Set down the page excerpt once more as it stands.

Page excerpt -
● ● ● ● ● ● ●

According to previous studies that used the SNA method [36,48,49], the six indicators of network density, network cohesion, nodal degree, betweenness centrality, status centrality, and brokerage were typically employed to present the critical features of the network, and then to recognize key factors and interactions. Following the interviews, we imported the collected data into NetMiner 4, in order to calculate the above mentioned six indicators, and to recognize the critical factors, links, and the associated stakeholders.

4. Research Results

A total of 28 factors and 48 network nodes affecting the sustainability of DBSPs were identified in the previous literature review and email interviews, as shown in Table 1. These factors and network nodes eventually formed 255 links via subsequent face-to-face interviews. According to the characteristics of these factors and the results of the interview, we further divided the identified 28 factors into eight categories, which are environment (C1), planning (C2), perception (C3), preference (C4), life-cycle (C5), governance (C6), business (C7), and responsibility (C8), respectively.

● ● ● ● ● ● ●

Material supplied -

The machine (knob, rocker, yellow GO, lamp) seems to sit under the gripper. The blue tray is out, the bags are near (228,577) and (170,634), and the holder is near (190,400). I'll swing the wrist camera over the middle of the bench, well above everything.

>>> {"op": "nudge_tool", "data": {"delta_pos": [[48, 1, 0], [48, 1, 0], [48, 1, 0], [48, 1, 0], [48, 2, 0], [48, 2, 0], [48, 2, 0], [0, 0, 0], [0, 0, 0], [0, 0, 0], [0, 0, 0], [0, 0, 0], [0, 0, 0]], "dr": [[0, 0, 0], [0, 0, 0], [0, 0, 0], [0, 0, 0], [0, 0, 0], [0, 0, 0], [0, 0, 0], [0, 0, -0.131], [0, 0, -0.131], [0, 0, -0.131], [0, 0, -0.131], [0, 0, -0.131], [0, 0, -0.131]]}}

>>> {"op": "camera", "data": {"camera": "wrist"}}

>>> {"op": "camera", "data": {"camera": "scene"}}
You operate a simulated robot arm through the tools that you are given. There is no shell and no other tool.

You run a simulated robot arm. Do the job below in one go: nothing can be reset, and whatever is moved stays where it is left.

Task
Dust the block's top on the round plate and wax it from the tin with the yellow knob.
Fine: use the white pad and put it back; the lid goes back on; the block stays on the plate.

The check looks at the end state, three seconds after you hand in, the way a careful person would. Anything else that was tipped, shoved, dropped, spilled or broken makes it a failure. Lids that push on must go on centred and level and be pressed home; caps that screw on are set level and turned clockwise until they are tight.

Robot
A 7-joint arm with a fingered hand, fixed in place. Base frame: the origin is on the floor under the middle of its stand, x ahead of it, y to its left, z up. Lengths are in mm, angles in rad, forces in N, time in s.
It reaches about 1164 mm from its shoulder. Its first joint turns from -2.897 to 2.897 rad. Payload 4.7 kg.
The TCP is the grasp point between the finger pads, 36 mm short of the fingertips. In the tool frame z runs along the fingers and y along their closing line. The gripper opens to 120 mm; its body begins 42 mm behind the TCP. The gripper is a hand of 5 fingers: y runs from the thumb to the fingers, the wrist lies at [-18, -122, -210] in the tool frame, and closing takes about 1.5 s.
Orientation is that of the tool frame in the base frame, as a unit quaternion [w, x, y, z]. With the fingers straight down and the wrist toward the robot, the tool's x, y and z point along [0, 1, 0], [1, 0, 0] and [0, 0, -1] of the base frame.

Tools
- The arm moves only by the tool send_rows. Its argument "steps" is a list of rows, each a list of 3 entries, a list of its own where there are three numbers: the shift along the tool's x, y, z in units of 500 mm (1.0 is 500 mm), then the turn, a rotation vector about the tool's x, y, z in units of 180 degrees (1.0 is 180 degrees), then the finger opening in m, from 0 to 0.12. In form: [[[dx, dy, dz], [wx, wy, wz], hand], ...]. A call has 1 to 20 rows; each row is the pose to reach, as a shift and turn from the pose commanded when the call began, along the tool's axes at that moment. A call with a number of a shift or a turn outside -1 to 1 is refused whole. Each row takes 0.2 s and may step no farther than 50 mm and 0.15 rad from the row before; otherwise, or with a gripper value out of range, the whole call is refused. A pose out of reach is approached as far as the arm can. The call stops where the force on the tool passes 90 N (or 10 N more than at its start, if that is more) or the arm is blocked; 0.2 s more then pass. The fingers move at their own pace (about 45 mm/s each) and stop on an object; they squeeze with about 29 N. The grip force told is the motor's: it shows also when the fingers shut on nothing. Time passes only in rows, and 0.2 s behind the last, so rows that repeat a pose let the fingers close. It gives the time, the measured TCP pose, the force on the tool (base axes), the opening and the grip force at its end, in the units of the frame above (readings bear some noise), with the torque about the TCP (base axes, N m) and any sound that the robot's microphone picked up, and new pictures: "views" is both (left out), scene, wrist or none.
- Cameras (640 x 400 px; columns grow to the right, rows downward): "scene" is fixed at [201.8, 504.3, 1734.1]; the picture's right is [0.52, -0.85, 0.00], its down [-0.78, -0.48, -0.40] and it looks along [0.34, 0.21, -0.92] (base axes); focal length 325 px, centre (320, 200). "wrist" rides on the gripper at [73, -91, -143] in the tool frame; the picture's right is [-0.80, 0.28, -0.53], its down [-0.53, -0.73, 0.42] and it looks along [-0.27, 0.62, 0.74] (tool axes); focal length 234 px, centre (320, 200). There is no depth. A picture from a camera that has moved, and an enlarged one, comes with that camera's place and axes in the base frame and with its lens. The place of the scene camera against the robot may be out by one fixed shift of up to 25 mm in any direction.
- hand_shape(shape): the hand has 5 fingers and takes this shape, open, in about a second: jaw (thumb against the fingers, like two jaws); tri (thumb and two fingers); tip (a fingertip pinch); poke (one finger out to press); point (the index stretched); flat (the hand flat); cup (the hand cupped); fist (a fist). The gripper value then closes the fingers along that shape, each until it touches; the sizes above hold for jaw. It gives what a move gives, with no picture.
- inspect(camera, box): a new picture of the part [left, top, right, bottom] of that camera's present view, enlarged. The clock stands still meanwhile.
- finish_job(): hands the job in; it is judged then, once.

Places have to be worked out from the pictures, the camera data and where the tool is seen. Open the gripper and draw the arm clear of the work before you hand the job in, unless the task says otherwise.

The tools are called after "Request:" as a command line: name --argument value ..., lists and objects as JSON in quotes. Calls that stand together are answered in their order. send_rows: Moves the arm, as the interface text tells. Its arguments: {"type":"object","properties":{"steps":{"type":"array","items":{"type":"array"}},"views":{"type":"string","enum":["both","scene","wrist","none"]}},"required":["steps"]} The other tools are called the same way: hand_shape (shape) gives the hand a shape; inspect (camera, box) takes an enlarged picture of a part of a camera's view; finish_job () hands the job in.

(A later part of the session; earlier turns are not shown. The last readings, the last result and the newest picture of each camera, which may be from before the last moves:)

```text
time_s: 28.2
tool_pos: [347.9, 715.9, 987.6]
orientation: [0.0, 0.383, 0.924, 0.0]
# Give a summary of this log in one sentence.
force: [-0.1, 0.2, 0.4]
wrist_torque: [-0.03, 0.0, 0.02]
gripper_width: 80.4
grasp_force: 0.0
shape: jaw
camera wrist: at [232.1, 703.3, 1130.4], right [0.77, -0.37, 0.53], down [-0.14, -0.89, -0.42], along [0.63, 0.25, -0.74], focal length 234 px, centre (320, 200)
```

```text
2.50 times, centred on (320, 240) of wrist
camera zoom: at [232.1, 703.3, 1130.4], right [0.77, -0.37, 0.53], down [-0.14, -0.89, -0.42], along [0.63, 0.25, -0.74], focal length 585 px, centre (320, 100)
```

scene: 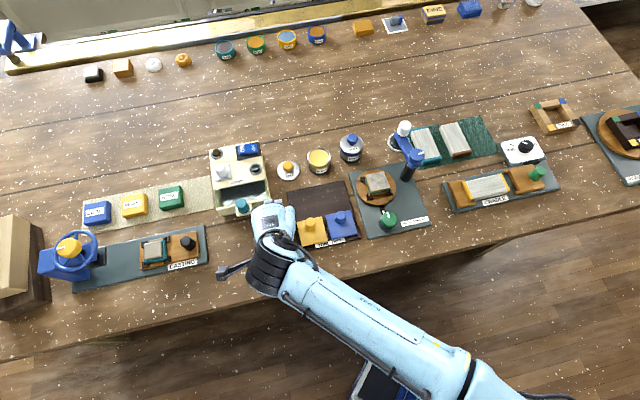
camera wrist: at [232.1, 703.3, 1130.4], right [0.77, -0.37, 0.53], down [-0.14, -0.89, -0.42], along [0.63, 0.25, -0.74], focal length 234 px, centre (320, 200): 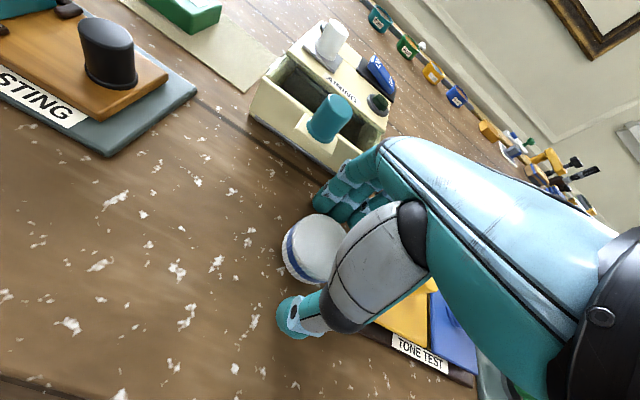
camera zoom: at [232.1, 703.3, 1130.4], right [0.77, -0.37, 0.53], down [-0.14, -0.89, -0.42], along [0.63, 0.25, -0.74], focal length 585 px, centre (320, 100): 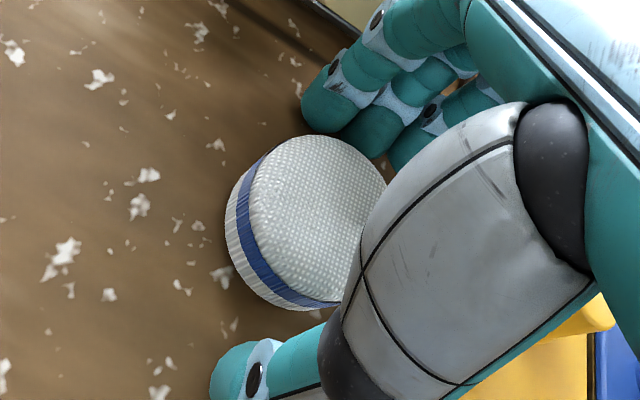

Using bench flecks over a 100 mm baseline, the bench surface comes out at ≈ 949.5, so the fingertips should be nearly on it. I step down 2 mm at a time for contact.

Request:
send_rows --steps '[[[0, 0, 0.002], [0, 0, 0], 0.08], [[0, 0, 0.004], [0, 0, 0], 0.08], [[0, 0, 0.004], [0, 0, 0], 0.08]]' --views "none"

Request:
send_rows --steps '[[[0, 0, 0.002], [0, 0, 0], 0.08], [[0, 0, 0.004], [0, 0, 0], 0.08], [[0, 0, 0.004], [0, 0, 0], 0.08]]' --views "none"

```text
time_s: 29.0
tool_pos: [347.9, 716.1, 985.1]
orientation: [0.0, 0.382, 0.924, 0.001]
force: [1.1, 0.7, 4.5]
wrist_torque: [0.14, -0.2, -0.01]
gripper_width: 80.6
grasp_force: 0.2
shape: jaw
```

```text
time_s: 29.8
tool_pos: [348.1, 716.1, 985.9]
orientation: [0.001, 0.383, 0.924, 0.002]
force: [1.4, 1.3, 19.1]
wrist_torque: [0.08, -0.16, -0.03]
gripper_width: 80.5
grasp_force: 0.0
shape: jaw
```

● ● ● ● ● ● ●

Full response -
According to previous studies that used the SNA method [36,48,49], the six indicators of network density, network cohesion, nodal degree, betweenness centrality, status centrality, and brokerage were typically employed to present the critical features of the network, and then to recognize key factors and interactions. Following the interviews, we imported the collected data into NetMiner 4, in order to calculate the above mentioned six indicators, and to recognize the critical factors, links, and the associated stakeholders.

4. Research Results

A total of 28 factors and 48 network nodes affecting the sustainability of DBSPs were identified in the previous literature review and email interviews, as shown in Table 1. These factors and network nodes eventually formed 255 links via subsequent face-to-face interviews. According to the characteristics of these factors and the results of the interview, we further divided the identified 28 factors into eight categories, which are environment (C1), planning (C2), perception (C3), preference (C4), life-cycle (C5), governance (C6), business (C7), and responsibility (C8), respectively.